**PROBLEM A:** Repeat the span of the page excerpt whose first words are "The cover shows" and whose last words are "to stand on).".

**PAGE EXCERPT:**

╭──

I've been neglecting the Jeeves series of late, for some reason, so today let's redress the balance:
Stiff Upper Lip, Jeeves (1963) is in the lower-middle ranking of the Jeeves series, in my opinion; certainly not up there with
Right Ho, Jeeves or
The Code of the Woosters, and lesser even than the next rank which includes such beauties as
Thank You, Jeeves, but at the same time better than tired titles like
Jeeves in the Offing.
It has rather the feel of a retread of
The Code of the Woosters, featuring as it does Bertie paying a return visit to Totleigh Towers, including a reunion of most of that volume's cast of characters, though with variations on the old themes. Amongst the new elements is the introduction of Major Plank, first seen in the Uncle Fred novel
Uncle Dynamite (1948).
Nevertheless, despite this feeling of being presented with a reheated dish of mature ingredients, there is much to enjoy in the book, including some nice turns of phrase and a somewhat startling final twist to the long-running Gussie-Madeline saga.
The cover shows Bertie in something of a classic pose: it sometimes feels as if he spends half his life hiding behind sofas, under desks, and so on, though this is an illusion, I'm sure.
Jeeves has a more cherubic look than on other covers; he seems to have suffered a change of casting more often than any other character in the Ionicus pantheon. Madeline Bassett is more or less as one imagines Madeline Bassett. It is pleasing to note that even in these trying circumstances, Bertie's monocle remains firmly in place. In general, one of Ionicus's more successful efforts (though he has baulked at drawing a floor to stand on).

╰──

**PROBLEM B:** Exactly the lines from the one with "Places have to" through the one with "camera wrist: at" should be returned, both ends included and nothing else. Omit any pictures. Return a JSON list in which every string is one line; blank lines are skipped.

**DATASET SECTION:**
╭──

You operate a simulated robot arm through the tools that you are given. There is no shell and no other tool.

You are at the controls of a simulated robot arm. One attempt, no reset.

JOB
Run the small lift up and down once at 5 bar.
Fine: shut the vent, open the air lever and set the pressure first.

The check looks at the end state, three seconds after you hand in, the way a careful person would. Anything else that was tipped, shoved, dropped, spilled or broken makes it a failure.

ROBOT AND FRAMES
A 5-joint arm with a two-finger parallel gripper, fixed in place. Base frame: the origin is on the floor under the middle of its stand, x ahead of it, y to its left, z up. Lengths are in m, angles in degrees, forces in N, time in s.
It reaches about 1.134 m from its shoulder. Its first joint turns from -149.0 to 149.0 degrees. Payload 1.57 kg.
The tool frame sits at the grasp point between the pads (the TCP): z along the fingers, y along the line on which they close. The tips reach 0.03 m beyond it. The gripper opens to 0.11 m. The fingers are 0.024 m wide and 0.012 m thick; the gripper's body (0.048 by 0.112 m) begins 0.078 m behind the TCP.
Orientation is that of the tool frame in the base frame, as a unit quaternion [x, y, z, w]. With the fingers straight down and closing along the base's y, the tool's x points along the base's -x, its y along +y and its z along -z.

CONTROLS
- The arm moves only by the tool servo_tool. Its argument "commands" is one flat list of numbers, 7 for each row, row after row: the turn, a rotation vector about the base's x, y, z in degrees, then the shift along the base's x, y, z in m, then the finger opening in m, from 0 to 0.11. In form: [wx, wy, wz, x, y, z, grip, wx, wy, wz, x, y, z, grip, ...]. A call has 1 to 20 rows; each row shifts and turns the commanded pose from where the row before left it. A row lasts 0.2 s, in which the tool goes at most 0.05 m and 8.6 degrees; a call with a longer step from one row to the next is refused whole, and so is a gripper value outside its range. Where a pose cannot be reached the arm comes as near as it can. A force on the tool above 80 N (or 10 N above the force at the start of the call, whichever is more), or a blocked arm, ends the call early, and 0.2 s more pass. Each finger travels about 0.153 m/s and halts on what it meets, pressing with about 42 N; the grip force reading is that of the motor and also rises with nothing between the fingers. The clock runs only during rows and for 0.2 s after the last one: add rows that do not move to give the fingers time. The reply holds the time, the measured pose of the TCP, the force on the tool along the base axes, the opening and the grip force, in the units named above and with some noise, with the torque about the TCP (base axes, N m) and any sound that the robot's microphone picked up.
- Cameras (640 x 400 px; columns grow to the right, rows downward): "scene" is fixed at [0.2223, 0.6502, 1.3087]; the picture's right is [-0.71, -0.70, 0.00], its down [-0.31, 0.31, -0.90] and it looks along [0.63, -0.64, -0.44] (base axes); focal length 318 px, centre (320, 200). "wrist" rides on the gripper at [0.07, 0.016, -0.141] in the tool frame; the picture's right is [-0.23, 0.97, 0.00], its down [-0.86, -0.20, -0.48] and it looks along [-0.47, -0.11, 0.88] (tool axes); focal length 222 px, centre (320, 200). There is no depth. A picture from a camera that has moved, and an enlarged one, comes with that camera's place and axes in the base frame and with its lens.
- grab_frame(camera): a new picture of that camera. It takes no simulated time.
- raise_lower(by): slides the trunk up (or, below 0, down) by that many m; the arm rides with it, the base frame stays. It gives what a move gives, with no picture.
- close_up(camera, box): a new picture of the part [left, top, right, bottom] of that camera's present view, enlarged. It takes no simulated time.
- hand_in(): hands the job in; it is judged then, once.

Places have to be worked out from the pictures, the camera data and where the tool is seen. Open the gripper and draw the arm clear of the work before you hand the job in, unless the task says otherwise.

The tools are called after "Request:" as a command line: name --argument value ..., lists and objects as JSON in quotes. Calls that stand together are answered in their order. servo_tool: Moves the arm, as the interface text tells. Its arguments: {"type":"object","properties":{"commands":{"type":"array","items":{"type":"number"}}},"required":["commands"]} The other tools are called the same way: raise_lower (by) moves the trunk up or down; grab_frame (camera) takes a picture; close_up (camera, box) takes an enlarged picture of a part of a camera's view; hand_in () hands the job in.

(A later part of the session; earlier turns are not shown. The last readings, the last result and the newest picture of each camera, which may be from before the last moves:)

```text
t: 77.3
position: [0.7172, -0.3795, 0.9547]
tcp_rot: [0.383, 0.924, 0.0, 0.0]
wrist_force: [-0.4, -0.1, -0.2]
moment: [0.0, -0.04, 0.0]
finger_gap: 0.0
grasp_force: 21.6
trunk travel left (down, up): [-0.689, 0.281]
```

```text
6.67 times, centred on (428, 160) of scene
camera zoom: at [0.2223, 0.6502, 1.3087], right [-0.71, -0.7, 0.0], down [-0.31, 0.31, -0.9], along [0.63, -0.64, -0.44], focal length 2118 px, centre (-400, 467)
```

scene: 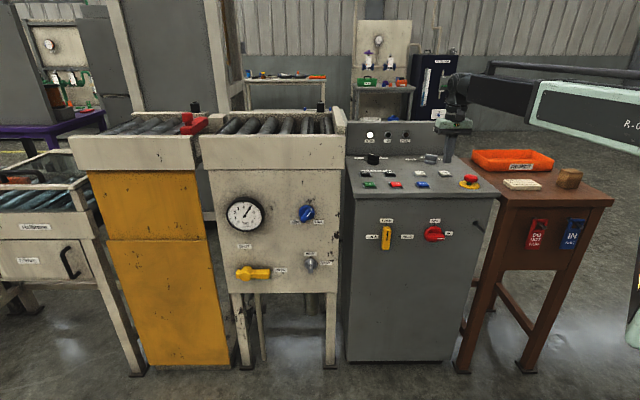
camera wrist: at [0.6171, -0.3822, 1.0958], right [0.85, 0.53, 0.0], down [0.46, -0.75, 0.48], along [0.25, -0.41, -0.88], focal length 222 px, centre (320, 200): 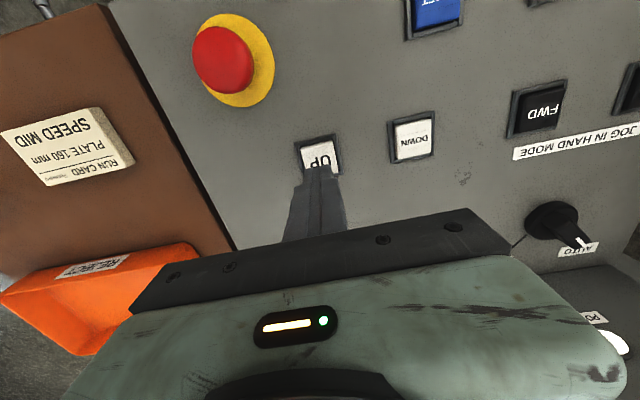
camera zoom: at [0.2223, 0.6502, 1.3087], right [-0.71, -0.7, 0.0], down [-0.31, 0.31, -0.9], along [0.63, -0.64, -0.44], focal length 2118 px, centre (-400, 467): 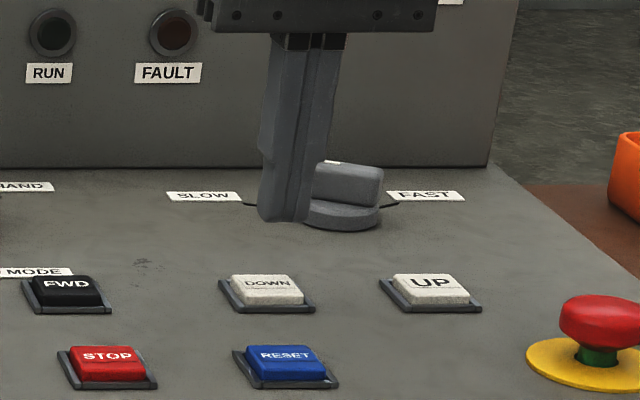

╰──

**WRITTEN RESPONSE A:**
The cover shows Bertie in something of a classic pose: it sometimes feels as if he spends half his life hiding behind sofas, under desks, and so on, though this is an illusion, I'm sure.
Jeeves has a more cherubic look than on other covers; he seems to have suffered a change of casting more often than any other character in the Ionicus pantheon. Madeline Bassett is more or less as one imagines Madeline Bassett. It is pleasing to note that even in these trying circumstances, Bertie's monocle remains firmly in place. In general, one of Ionicus's more successful efforts (though he has baulked at drawing a floor to stand on).

**WRITTEN RESPONSE B:**
[
  "Places have to be worked out from the pictures, the camera data and where the tool is seen. Open the gripper and draw the arm clear of the work before you hand the job in, unless the task says otherwise.",
  "The tools are called after \"Request:\" as a command line: name --argument value ..., lists and objects as JSON in quotes. Calls that stand together are answered in their order. servo_tool: Moves the arm, as the interface text tells. Its arguments: {\"type\":\"object\",\"properties\":{\"commands\":{\"type\":\"array\",\"items\":{\"type\":\"number\"}}},\"required\":[\"commands\"]} The other tools are called the same way: raise_lower (by) moves the trunk up or down; grab_frame (camera) takes a picture; close_up (camera, box) takes an enlarged picture of a part of a camera's view; hand_in () hands the job in.",
  "(A later part of the session; earlier turns are not shown. The last readings, the last result and the newest picture of each camera, which may be from before the last moves:)",
  "```text",
  "t: 77.3",
  "position: [0.7172, -0.3795, 0.9547]",
  "tcp_rot: [0.383, 0.924, 0.0, 0.0]",
  "wrist_force: [-0.4, -0.1, -0.2]",
  "moment: [0.0, -0.04, 0.0]",
  "finger_gap: 0.0",
  "grasp_force: 21.6",
  "trunk travel left (down, up): [-0.689, 0.281]",
  "```",
  "```text",
  "6.67 times, centred on (428, 160) of scene",
  "camera zoom: at [0.2223, 0.6502, 1.3087], right [-0.71, -0.7, 0.0], down [-0.31, 0.31, -0.9], along [0.63, -0.64, -0.44], focal length 2118 px, centre (-400, 467)",
  "```",
  "scene: ",
  "camera wrist: at [0.6171, -0.3822, 1.0958], right [0.85, 0.53, 0.0], down [0.46, -0.75, 0.48], along [0.25, -0.41, -0.88], focal length 222 px, centre (320, 200): "
]